WHAT TO DO => Transcribe the material verbatim in full; the pictures do not belong in the copy. Use JSON: a list with one string for each line that is not empty.
start DATA BLOCK
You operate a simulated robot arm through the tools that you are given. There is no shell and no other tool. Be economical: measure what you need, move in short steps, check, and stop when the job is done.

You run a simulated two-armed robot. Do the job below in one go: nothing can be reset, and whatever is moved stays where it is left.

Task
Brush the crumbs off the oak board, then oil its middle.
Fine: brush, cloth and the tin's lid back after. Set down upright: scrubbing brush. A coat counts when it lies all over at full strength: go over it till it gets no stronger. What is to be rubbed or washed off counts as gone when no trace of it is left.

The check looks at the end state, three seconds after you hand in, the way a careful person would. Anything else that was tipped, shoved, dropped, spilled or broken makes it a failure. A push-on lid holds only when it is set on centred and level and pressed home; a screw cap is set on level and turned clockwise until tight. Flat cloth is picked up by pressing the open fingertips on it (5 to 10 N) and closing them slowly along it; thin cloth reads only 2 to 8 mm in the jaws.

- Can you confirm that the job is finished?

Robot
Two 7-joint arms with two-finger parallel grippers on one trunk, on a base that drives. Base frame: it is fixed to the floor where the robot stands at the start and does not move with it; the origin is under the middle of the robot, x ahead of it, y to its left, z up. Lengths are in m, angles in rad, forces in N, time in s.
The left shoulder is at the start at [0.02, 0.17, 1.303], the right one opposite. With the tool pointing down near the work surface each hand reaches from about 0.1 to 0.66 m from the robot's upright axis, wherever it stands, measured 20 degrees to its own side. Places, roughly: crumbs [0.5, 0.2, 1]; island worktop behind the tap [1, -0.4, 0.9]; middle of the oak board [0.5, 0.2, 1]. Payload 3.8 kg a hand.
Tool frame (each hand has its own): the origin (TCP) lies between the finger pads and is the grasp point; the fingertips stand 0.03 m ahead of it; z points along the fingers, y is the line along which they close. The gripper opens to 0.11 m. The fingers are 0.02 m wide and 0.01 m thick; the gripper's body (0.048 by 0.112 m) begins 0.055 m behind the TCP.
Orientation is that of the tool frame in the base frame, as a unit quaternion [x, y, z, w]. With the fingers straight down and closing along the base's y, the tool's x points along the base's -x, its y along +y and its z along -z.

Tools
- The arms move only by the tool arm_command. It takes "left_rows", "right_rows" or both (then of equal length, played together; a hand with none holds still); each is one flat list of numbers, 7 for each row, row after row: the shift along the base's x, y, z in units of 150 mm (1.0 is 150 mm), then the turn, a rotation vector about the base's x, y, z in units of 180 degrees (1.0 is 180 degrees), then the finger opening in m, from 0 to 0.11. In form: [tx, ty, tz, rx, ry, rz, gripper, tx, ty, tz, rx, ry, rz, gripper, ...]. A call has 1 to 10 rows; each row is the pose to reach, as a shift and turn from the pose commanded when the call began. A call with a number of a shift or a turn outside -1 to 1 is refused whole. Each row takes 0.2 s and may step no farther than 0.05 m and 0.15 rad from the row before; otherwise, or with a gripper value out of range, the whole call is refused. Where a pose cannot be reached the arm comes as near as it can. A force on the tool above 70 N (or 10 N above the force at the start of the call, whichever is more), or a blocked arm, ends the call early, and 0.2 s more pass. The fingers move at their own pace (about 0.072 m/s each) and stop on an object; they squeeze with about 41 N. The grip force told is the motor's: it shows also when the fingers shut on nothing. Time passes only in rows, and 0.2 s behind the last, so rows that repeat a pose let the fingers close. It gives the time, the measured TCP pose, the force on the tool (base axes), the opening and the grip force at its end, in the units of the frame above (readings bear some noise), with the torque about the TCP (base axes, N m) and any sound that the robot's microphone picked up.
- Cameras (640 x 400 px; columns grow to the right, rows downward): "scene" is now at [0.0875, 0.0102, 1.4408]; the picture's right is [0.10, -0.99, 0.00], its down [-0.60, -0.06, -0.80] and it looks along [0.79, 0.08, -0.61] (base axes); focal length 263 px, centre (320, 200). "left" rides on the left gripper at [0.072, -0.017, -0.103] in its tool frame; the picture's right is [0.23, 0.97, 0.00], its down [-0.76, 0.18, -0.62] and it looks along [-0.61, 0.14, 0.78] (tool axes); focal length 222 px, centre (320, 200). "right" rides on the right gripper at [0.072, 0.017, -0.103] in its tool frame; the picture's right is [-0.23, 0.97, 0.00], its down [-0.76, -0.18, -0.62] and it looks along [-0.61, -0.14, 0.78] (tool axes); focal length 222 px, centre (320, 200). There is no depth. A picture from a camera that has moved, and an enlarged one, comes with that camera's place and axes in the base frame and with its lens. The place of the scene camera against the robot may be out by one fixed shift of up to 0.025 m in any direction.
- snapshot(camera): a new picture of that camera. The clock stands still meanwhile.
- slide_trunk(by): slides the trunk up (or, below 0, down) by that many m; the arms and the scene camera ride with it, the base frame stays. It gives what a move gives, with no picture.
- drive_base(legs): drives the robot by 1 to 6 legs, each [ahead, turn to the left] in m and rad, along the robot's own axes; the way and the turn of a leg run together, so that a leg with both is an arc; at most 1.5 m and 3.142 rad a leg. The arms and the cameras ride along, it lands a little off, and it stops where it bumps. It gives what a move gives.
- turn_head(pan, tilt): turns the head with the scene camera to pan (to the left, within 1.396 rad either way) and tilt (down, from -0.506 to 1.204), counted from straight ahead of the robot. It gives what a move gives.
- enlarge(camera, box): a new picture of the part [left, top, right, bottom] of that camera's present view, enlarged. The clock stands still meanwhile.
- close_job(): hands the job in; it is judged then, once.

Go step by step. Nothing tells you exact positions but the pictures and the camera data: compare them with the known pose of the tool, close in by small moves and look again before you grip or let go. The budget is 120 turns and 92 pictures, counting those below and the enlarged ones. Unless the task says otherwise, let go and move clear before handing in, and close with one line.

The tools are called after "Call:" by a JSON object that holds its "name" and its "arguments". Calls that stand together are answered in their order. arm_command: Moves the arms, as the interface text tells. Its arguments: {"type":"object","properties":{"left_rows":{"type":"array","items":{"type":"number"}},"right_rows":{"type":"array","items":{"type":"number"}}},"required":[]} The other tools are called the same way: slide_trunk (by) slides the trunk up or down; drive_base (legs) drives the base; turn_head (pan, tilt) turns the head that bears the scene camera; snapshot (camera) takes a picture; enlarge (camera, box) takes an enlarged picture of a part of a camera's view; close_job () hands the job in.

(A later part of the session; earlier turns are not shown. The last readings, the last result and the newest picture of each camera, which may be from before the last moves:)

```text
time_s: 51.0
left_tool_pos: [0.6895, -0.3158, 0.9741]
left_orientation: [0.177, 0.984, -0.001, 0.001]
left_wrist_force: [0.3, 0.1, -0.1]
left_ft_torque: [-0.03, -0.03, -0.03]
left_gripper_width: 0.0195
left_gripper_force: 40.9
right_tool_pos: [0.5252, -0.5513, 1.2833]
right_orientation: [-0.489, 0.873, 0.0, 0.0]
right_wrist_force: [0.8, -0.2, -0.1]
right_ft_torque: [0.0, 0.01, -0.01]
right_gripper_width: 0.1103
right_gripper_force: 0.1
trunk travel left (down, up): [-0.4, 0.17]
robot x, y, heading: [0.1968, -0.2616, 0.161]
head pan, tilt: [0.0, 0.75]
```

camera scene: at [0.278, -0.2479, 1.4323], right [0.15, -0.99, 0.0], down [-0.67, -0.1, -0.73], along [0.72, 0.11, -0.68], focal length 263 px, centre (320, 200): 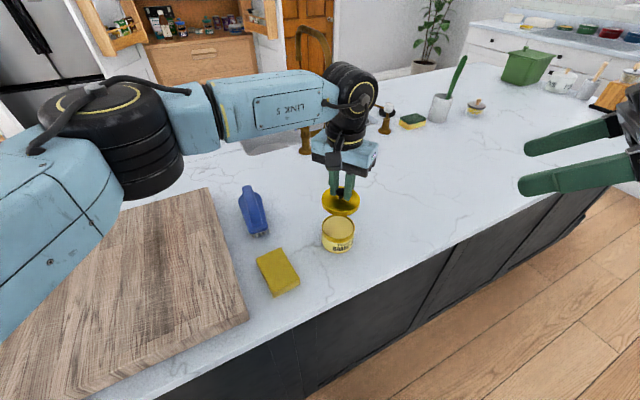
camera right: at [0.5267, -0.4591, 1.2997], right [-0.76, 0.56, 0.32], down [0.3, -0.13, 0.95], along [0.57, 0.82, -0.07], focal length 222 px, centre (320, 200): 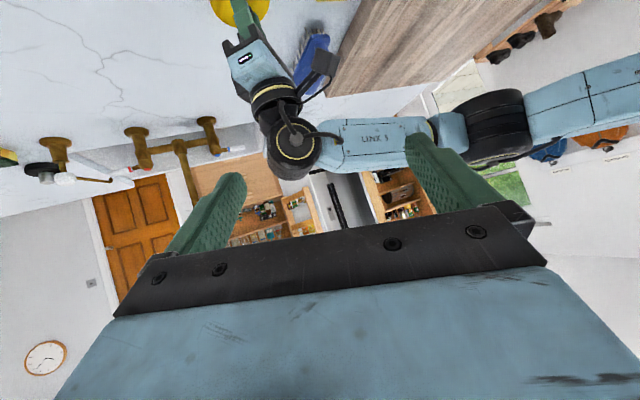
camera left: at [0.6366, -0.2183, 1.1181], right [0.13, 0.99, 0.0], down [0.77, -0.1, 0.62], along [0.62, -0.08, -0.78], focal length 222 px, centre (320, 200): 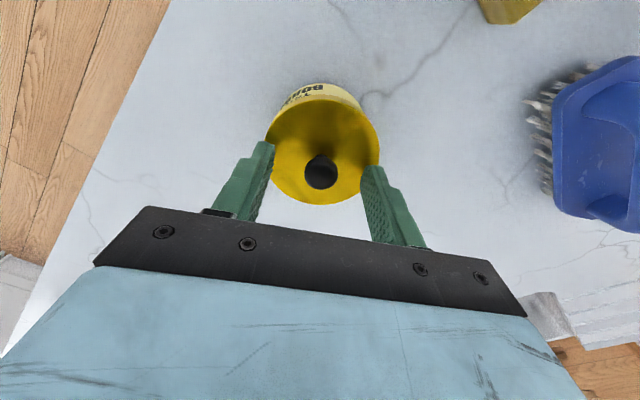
end DATA BLOCK
CORRECT ANSWER =>
[
  "You operate a simulated robot arm through the tools that you are given. There is no shell and no other tool. Be economical: measure what you need, move in short steps, check, and stop when the job is done.",
  "You run a simulated two-armed robot. Do the job below in one go: nothing can be reset, and whatever is moved stays where it is left.",
  "Task",
  "Brush the crumbs off the oak board, then oil its middle.",
  "Fine: brush, cloth and the tin's lid back after. Set down upright: scrubbing brush. A coat counts when it lies all over at full strength: go over it till it gets no stronger. What is to be rubbed or washed off counts as gone when no trace of it is left.",
  "The check looks at the end state, three seconds after you hand in, the way a careful person would. Anything else that was tipped, shoved, dropped, spilled or broken makes it a failure. A push-on lid holds only when it is set on centred and level and pressed home; a screw cap is set on level and turned clockwise until tight. Flat cloth is picked up by pressing the open fingertips on it (5 to 10 N) and closing them slowly along it; thin cloth reads only 2 to 8 mm in the jaws.",
  "- Can you confirm that the job is finished?",
  "Robot",
  "Two 7-joint arms with two-finger parallel grippers on one trunk, on a base that drives. Base frame: it is fixed to the floor where the robot stands at the start and does not move with it; the origin is under the middle of the robot, x ahead of it, y to its left, z up. Lengths are in m, angles in rad, forces in N, time in s.",
  "The left shoulder is at the start at [0.02, 0.17, 1.303], the right one opposite. With the tool pointing down near the work surface each hand reaches from about 0.1 to 0.66 m from the robot's upright axis, wherever it stands, measured 20 degrees to its own side. Places, roughly: crumbs [0.5, 0.2, 1]; island worktop behind the tap [1, -0.4, 0.9]; middle of the oak board [0.5, 0.2, 1]. Payload 3.8 kg a hand.",
  "Tool frame (each hand has its own): the origin (TCP) lies between the finger pads and is the grasp point; the fingertips stand 0.03 m ahead of it; z points along the fingers, y is the line along which they close. The gripper opens to 0.11 m. The fingers are 0.02 m wide and 0.01 m thick; the gripper's body (0.048 by 0.112 m) begins 0.055 m behind the TCP.",
  "Orientation is that of the tool frame in the base frame, as a unit quaternion [x, y, z, w]. With the fingers straight down and closing along the base's y, the tool's x points along the base's -x, its y along +y and its z along -z.",
  "Tools",
  "- The arms move only by the tool arm_command. It takes \"left_rows\", \"right_rows\" or both (then of equal length, played together; a hand with none holds still); each is one flat list of numbers, 7 for each row, row after row: the shift along the base's x, y, z in units of 150 mm (1.0 is 150 mm), then the turn, a rotation vector about the base's x, y, z in units of 180 degrees (1.0 is 180 degrees), then the finger opening in m, from 0 to 0.11. In form: [tx, ty, tz, rx, ry, rz, gripper, tx, ty, tz, rx, ry, rz, gripper, ...]. A call has 1 to 10 rows; each row is the pose to reach, as a shift and turn from the pose commanded when the call began. A call with a number of a shift or a turn outside -1 to 1 is refused whole. Each row takes 0.2 s and may step no farther than 0.05 m and 0.15 rad from the row before; otherwise, or with a gripper value out of range, the whole call is refused. Where a pose cannot be reached the arm comes as near as it can. A force on the tool above 70 N (or 10 N above the force at the start of the call, whichever is more), or a blocked arm, ends the call early, and 0.2 s more pass. The fingers move at their own pace (about 0.072 m/s each) and stop on an object; they squeeze with about 41 N. The grip force told is the motor's: it shows also when the fingers shut on nothing. Time passes only in rows, and 0.2 s behind the last, so rows that repeat a pose let the fingers close. It gives the time, the measured TCP pose, the force on the tool (base axes), the opening and the grip force at its end, in the units of the frame above (readings bear some noise), with the torque about the TCP (base axes, N m) and any sound that the robot's microphone picked up.",
  "- Cameras (640 x 400 px; columns grow to the right, rows downward): \"scene\" is now at [0.0875, 0.0102, 1.4408]; the picture's right is [0.10, -0.99, 0.00], its down [-0.60, -0.06, -0.80] and it looks along [0.79, 0.08, -0.61] (base axes); focal length 263 px, centre (320, 200). \"left\" rides on the left gripper at [0.072, -0.017, -0.103] in its tool frame; the picture's right is [0.23, 0.97, 0.00], its down [-0.76, 0.18, -0.62] and it looks along [-0.61, 0.14, 0.78] (tool axes); focal length 222 px, centre (320, 200). \"right\" rides on the right gripper at [0.072, 0.017, -0.103] in its tool frame; the picture's right is [-0.23, 0.97, 0.00], its down [-0.76, -0.18, -0.62] and it looks along [-0.61, -0.14, 0.78] (tool axes); focal length 222 px, centre (320, 200). There is no depth. A picture from a camera that has moved, and an enlarged one, comes with that camera's place and axes in the base frame and with its lens. The place of the scene camera against the robot may be out by one fixed shift of up to 0.025 m in any direction.",
  "- snapshot(camera): a new picture of that camera. The clock stands still meanwhile.",
  "- slide_trunk(by): slides the trunk up (or, below 0, down) by that many m; the arms and the scene camera ride with it, the base frame stays. It gives what a move gives, with no picture.",
  "- drive_base(legs): drives the robot by 1 to 6 legs, each [ahead, turn to the left] in m and rad, along the robot's own axes; the way and the turn of a leg run together, so that a leg with both is an arc; at most 1.5 m and 3.142 rad a leg. The arms and the cameras ride along, it lands a little off, and it stops where it bumps. It gives what a move gives.",
  "- turn_head(pan, tilt): turns the head with the scene camera to pan (to the left, within 1.396 rad either way) and tilt (down, from -0.506 to 1.204), counted from straight ahead of the robot. It gives what a move gives.",
  "- enlarge(camera, box): a new picture of the part [left, top, right, bottom] of that camera's present view, enlarged. The clock stands still meanwhile.",
  "- close_job(): hands the job in; it is judged then, once.",
  "Go step by step. Nothing tells you exact positions but the pictures and the camera data: compare them with the known pose of the tool, close in by small moves and look again before you grip or let go. The budget is 120 turns and 92 pictures, counting those below and the enlarged ones. Unless the task says otherwise, let go and move clear before handing in, and close with one line.",
  "The tools are called after \"Call:\" by a JSON object that holds its \"name\" and its \"arguments\". Calls that stand together are answered in their order. arm_command: Moves the arms, as the interface text tells. Its arguments: {\"type\":\"object\",\"properties\":{\"left_rows\":{\"type\":\"array\",\"items\":{\"type\":\"number\"}},\"right_rows\":{\"type\":\"array\",\"items\":{\"type\":\"number\"}}},\"required\":[]} The other tools are called the same way: slide_trunk (by) slides the trunk up or down; drive_base (legs) drives the base; turn_head (pan, tilt) turns the head that bears the scene camera; snapshot (camera) takes a picture; enlarge (camera, box) takes an enlarged picture of a part of a camera's view; close_job () hands the job in.",
  "(A later part of the session; earlier turns are not shown. The last readings, the last result and the newest picture of each camera, which may be from before the last moves:)",
  "```text",
  "time_s: 51.0",
  "left_tool_pos: [0.6895, -0.3158, 0.9741]",
  "left_orientation: [0.177, 0.984, -0.001, 0.001]",
  "left_wrist_force: [0.3, 0.1, -0.1]",
  "left_ft_torque: [-0.03, -0.03, -0.03]",
  "left_gripper_width: 0.0195",
  "left_gripper_force: 40.9",
  "right_tool_pos: [0.5252, -0.5513, 1.2833]",
  "right_orientation: [-0.489, 0.873, 0.0, 0.0]",
  "right_wrist_force: [0.8, -0.2, -0.1]",
  "right_ft_torque: [0.0, 0.01, -0.01]",
  "right_gripper_width: 0.1103",
  "right_gripper_force: 0.1",
  "trunk travel left (down, up): [-0.4, 0.17]",
  "robot x, y, heading: [0.1968, -0.2616, 0.161]",
  "head pan, tilt: [0.0, 0.75]",
  "```",
  "camera scene: at [0.278, -0.2479, 1.4323], right [0.15, -0.99, 0.0], down [-0.67, -0.1, -0.73], along [0.72, 0.11, -0.68], focal length 263 px, centre (320, 200): ",
  "camera right: at [0.5267, -0.4591, 1.2997], right [-0.76, 0.56, 0.32], down [0.3, -0.13, 0.95], along [0.57, 0.82, -0.07], focal length 222 px, centre (320, 200): ",
  "camera left: at [0.6366, -0.2183, 1.1181], right [0.13, 0.99, 0.0], down [0.77, -0.1, 0.62], along [0.62, -0.08, -0.78], focal length 222 px, centre (320, 200): "
]